Requirements:
A. Provide the original wording of the provided passage from "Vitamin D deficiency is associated" as far as "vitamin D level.".
B. Give the continuation of the provided passage.

====== Data lines

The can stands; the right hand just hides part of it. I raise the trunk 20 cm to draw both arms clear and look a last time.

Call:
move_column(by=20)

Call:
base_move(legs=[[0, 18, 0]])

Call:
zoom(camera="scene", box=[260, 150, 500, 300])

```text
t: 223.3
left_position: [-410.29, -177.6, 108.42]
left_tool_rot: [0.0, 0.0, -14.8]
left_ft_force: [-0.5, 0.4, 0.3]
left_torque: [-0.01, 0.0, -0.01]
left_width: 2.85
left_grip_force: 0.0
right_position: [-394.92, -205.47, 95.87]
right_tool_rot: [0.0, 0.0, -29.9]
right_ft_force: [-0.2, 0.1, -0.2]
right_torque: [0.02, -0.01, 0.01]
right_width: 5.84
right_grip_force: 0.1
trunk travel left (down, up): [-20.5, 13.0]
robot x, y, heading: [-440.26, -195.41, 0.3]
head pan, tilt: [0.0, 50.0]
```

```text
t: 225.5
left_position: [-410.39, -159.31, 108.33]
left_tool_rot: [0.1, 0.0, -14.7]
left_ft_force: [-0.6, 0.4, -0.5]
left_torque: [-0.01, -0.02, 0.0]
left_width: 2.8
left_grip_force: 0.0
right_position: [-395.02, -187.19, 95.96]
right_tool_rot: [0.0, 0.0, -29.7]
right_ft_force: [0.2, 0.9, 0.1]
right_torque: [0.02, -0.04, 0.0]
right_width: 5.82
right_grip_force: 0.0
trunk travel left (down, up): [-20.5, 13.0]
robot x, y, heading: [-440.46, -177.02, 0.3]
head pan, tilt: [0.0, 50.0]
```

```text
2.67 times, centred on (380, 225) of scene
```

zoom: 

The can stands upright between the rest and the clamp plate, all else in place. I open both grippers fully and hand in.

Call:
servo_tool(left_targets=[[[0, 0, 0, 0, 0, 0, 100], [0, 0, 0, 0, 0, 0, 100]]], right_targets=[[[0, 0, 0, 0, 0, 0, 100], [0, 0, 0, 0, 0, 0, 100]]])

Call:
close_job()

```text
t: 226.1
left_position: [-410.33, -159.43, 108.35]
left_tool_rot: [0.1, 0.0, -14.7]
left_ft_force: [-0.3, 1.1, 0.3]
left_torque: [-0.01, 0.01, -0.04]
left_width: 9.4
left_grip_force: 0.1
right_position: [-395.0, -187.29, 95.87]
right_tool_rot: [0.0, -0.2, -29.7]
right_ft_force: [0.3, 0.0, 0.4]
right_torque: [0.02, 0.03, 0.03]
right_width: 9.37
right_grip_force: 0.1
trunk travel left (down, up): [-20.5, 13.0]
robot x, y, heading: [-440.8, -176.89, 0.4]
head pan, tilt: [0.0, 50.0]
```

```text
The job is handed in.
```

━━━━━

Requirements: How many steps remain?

============
====== Provided passage

Vitamin D functions in the intestine, bone, and kidney, plays a role in the metabolism of Calcium and Phosphate and regulates Parathyroid hormone levels. Vitamin D hormone production is strongly feedback regulated directly or indirectly by calcium and phosphorus levels of the plasma. The vitamin D is not solely responsible for the calcium and phosphorus. Phosphate concentrations are regulated by the action of Vitamin D, hormonal control by PTH and fibroblast growth factor 23 (FGF23) [8, 9]. PTH stimulates vitamin D synthesis in the kidney while vitamin D applies negative feedback on PTH secretion [10].
Vitamin D deficiency is associated with the production of parathyroid hormone. PTH levels increase post-transplantation [11, 12]. Vitamin D deficiency is difficult in kidney transplant patients and related to use of steroids immunosuppressive drugs [13].
This study was undertaken to assess the level of vitamin D among Sudanese renal post-transplant patients and assess the influence of immunosuppressive medications and other factors on vitamin D level.

2. Materials and Methods

A cross-sectional case-control study was performed during period of March-May 2017. Eighty participants (40 patients and 40 healthy individuals) were involved with age ranged between (12-70 years). Approval was obtained from Clinical Pathology department, Research Board Review. Informed consent (written/verbal) was obtained from the participants after explaining the study and assuring the safety for participants and voluntary participation. Kidney transplant patients attended the outpatient nephrology centers, in Khartoum-Sudan were asked to participate. Sample and clinical information were used anonymously. Patients suffering from parathyroid gland disease, history of malignancies, autoimmune disease, administration of anticonvulsants and heparin, acute illness, chronic liver diseases, mental disorders, kidney dysfunction and need for dialysis were excluded. Also for control group individuals with kidney dysfunction, chronic liver disease, hypertension, mental illness and diabetes mellitus were excluded. All patients had stable kidney function. Data about using vitamin supplements, diet, life-style and sunscreen use were collected in a questionnaire. Vitamin D levels were classified as: sufficient: more than 30 ng/mL (>75 nmol/L), insufficient: 20 – 29 ng/mL (50-72.5 nmol/L), deficiency < 20 ng/mL (<50 nmol/L). Overnight fasting blood specimen was drawn, centrifuged at 3000 rpm for 10 min and stored at −20°C until utilized. Laboratory variables were measured including Vitamin D which estimated using Euroimmun 25-OH vitamin D competitive ELISA kits. PTH levels and tacrolimus were estimated using cobas e411, Germany. Cyclosporine was assessed using cobas integra 400. Calcium and phosphate were measured using Mindray BS-380.

============

Answers for the tasks:
A.
Vitamin D deficiency is associated with the production of parathyroid hormone. PTH levels increase post-transplantation [11, 12]. Vitamin D deficiency is difficult in kidney transplant patients and related to use of steroids immunosuppressive drugs [13].
This study was undertaken to assess the level of vitamin D among Sudanese renal post-transplant patients and assess the influence of immunosuppressive medications and other factors on vitamin D level.

B.
2.1. Measurement of Vitamin D

Solid phase competitive inhibition enzyme immunoassay was used to determine vitD (in use the vitD Elisa kit (E170314BD) EuroIMMUN AG) Germen. According to the manufacture protocols 200 μL of sample diluted by biotin added into Micro plate well which was coated with monoclonal anti vitD antibodies, during incubation antigen antibodies reaction occurred, then unbounded 25-OH vitD was removed by washing. 100μL of streptavidin-peroxidase was added to detect bound biotin labeled 25-OH vitD. 100μL of tetramethylbenzidine was added to promote a color reaction. The color intensity is inversely proportional 25-OH vitD concentration in the sample.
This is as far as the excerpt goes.